** BEGIN Collected data **
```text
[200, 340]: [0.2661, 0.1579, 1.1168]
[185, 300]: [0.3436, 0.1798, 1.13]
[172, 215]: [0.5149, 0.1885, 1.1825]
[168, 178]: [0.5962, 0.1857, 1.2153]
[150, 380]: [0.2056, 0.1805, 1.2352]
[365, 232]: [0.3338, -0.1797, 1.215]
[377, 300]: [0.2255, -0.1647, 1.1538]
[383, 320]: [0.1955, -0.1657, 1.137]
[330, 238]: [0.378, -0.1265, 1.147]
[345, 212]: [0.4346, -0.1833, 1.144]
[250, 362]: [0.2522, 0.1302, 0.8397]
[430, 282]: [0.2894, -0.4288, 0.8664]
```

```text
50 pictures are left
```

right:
** END Collected data **
What you are asked to do. Copy out the data shown above without altering anything.

Written answer.
```text
[200, 340]: [0.2661, 0.1579, 1.1168]
[185, 300]: [0.3436, 0.1798, 1.13]
[172, 215]: [0.5149, 0.1885, 1.1825]
[168, 178]: [0.5962, 0.1857, 1.2153]
[150, 380]: [0.2056, 0.1805, 1.2352]
[365, 232]: [0.3338, -0.1797, 1.215]
[377, 300]: [0.2255, -0.1647, 1.1538]
[383, 320]: [0.1955, -0.1657, 1.137]
[330, 238]: [0.378, -0.1265, 1.147]
[345, 212]: [0.4346, -0.1833, 1.144]
[250, 362]: [0.2522, 0.1302, 0.8397]
[430, 282]: [0.2894, -0.4288, 0.8664]
```

```text
50 pictures are left
```

right:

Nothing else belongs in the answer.